### [Excerpted text]
To the Boy Who Fills my Heart with What Ifs


Break-ups are hard. But we don't talk about the equivalent pain of a failed situationship. The pain of of not getting the chance to explore something with someone with whom we could envision a future.

      Every flower deserves to blossom.

     Here's to the boy that will forever be my what if?


I barely know you, but you seem to live in mind.

The mind is such a strange place.

When I wake up.

Before I fall asleep.

And even at the most random times of day, I'm hit with the thought of you.

The smallest of our infrequent interactions play on repeat.

And when I try to make reason for their presence, I fail.

I feel as though I'm spiralling.

Am I romanticizing the idea of you?

I see tarot card videos every time we hangout.

I tell myself it's a sign that you're the one,

And then convince myself that I'm being delusional.

I ask the universe and my spirit guides for a clear sign.

I see angel numbers all the time.

I see your picture at specific times.

Your picture follows that of my grandmothers.

I see or hear your name when I try to connect with my guides.

Song lyrics on the radio fit our situation.

Again... I think I'm being delusional and misinterpreting their message.

Sometimes I think that my angel guides spend most of their time groaning and pulling out their hair.

If my instincts tell me this is right, why does hesitation remain?

### [Objectives]
1/ Give the stretch of the excerpted text that starts with "Break-ups are hard." and ends with "deserves to blossom.", unchanged.
2/ Give the continuation of the excerpted text.

### [Information shown]
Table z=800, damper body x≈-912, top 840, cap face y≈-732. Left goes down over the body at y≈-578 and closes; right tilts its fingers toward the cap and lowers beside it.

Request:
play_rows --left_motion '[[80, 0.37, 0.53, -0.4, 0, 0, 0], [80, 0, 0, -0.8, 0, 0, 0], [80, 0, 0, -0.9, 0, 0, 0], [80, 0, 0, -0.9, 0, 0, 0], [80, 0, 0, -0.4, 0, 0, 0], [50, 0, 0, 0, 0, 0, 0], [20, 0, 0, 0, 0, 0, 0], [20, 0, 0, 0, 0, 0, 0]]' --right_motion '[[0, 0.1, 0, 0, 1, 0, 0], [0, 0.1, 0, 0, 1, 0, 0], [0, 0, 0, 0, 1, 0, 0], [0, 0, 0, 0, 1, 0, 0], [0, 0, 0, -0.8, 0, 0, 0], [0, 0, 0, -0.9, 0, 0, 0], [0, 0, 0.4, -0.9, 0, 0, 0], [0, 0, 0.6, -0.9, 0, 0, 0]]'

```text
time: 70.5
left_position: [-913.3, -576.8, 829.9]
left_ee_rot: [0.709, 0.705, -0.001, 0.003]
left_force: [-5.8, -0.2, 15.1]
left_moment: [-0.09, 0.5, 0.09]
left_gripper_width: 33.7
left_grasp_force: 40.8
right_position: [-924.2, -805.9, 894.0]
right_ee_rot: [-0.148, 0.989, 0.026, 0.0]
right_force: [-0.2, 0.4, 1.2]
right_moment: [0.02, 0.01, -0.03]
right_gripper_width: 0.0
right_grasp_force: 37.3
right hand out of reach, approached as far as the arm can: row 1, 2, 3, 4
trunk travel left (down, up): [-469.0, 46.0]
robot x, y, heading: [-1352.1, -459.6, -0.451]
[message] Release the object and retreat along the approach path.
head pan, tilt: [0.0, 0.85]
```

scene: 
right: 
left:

### [Responses for each task]
1/
Break-ups are hard. But we don't talk about the equivalent pain of a failed situationship. The pain of of not getting the chance to explore something with someone with whom we could envision a future.

      Every flower deserves to blossom.

2/
Because to admit that I want something, that I want someone, is placing myself in a position for potential disappointment.

Is this just lust?

Am I infatuated to this extent simply because you are the first person to ever make me feel this way?

Am I hoping for something that isn't real?

Do I ever cross your mind like you cross mind?

Do we think of each other at the same time?

Did you mean your actions?

Were my presumptions of your silent words completely wrong?

I thought I saw a matching spark in your eyes, but were you just having fun?

Do you touch and speak to all of your friends this way?

Have you already moved on to your next conquest?

Was I too difficult to get to know?

Did my fear or vulnerability scare you off?

I know you are much like me in terms of being timid in showing interests.

Are we both waiting on each other to make a move?

Should I muster the courage to send the first message?

I thought the look in my eyes and my encouragement of your touch, would be enough.

But are you as confused as I am?

Are you waiting on me, as I am waiting on you?

I wish you'd tell me what you were thinking.

Good or bad.

So that I/we could move onto the next step.

I'm waiting patiently,

Hoping that clarity is on the horizon.